At the atomic level, the open electronic shell of an ion is characterized by a local charge density and a magnetization density, emerging from the spin and orbital degrees of freedom. These densities can be decomposed in atomic-scale multipoles representing the electric and magnetic degrees of freedom. This expansion not only characterizes the densities shape and symmetry, it also defines the quantum mechanical operators of these atomic-scale multipoles, similar to spin operators. It is frequently assumed that the lowest order of this expansion is sufficient to describe material properties. However, there is an increasing list of materials with strong spin-orbit coupling that exhibit multipolar orders. Furthermore, multipolar interactions can theoretically mediate superconductivity and play a role in the ground state selection of frustrated magnets. This motivates me to investigate the potentially unrecognized role of multipolar physics in strongly correlated electronic states such as spin liquids and superconductors. I am also starting research projects on the topic of odd-parity multipoles, a class of unconventional multipoles that give rise to emergent cross-correlated responses of potential interest to spintronics.
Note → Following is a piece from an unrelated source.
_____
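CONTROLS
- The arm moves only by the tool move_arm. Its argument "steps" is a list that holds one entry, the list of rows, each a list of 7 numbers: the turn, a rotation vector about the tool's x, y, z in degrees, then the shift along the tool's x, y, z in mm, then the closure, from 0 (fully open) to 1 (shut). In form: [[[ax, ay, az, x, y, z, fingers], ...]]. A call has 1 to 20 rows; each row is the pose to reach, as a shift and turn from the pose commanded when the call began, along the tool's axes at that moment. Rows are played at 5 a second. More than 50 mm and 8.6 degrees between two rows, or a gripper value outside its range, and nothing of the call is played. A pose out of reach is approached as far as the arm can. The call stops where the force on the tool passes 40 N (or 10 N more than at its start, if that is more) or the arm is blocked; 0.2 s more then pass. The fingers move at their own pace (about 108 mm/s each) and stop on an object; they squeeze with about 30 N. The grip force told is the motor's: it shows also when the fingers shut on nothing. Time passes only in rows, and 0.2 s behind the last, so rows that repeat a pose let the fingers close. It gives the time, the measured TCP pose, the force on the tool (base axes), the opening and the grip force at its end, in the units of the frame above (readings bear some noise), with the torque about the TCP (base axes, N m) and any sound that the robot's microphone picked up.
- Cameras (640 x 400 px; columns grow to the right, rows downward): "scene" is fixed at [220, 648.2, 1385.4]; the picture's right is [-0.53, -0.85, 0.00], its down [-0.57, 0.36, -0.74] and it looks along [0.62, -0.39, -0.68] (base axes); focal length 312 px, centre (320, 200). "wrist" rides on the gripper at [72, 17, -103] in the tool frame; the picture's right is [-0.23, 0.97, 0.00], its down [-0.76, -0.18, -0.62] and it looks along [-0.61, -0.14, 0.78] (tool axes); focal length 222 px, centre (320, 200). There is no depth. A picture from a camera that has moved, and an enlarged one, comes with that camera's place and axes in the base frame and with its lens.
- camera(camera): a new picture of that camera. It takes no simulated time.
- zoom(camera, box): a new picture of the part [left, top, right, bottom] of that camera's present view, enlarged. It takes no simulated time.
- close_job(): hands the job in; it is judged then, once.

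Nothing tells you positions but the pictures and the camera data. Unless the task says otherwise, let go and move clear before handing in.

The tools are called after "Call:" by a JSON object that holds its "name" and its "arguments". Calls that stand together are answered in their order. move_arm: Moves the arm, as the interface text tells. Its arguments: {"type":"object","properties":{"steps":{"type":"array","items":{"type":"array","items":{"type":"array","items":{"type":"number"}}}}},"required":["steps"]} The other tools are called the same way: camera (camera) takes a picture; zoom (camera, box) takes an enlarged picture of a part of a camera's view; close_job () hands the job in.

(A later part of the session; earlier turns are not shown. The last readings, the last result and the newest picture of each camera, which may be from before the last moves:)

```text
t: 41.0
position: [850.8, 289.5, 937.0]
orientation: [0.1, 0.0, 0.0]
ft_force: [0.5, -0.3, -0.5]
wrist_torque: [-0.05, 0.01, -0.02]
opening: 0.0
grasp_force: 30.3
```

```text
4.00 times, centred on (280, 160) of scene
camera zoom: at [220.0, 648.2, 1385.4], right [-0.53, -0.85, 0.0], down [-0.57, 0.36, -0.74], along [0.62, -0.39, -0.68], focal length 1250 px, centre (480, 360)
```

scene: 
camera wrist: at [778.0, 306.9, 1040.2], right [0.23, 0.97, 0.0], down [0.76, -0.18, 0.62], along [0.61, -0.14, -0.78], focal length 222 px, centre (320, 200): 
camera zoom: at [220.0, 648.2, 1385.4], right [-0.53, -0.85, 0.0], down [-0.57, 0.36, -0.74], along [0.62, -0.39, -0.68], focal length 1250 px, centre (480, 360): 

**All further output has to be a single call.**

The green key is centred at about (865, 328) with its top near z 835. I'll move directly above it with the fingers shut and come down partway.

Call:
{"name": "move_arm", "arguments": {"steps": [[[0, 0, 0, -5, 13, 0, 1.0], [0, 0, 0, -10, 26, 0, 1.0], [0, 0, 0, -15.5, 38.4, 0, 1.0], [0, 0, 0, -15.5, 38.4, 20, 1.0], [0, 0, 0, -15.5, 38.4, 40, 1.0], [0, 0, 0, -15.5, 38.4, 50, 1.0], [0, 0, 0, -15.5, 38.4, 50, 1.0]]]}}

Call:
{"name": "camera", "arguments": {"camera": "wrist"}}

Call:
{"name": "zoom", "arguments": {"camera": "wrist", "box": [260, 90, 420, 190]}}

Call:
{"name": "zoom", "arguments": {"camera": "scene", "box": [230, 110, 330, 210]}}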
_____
The quantum spin liquid state is an exceptional phase of matter that exhibits long-range entanglement of the magnetic degrees of freedom. It represents one of the rare examples of long-range entanglement of a many-body system, also named topological order, and can shed light on concepts relevant to quantum information and computing. The so-called frustrated magnets are candidate materials in the search of spin liquids. Indeed, magnetic frustration leads to degenerate ground states and strong magnetic fluctuations, hindering conventional magnetic order to the profit of spin liquid states. I am especially interested about the role of multipolar interactions in selecting which type of ground state is stabilized.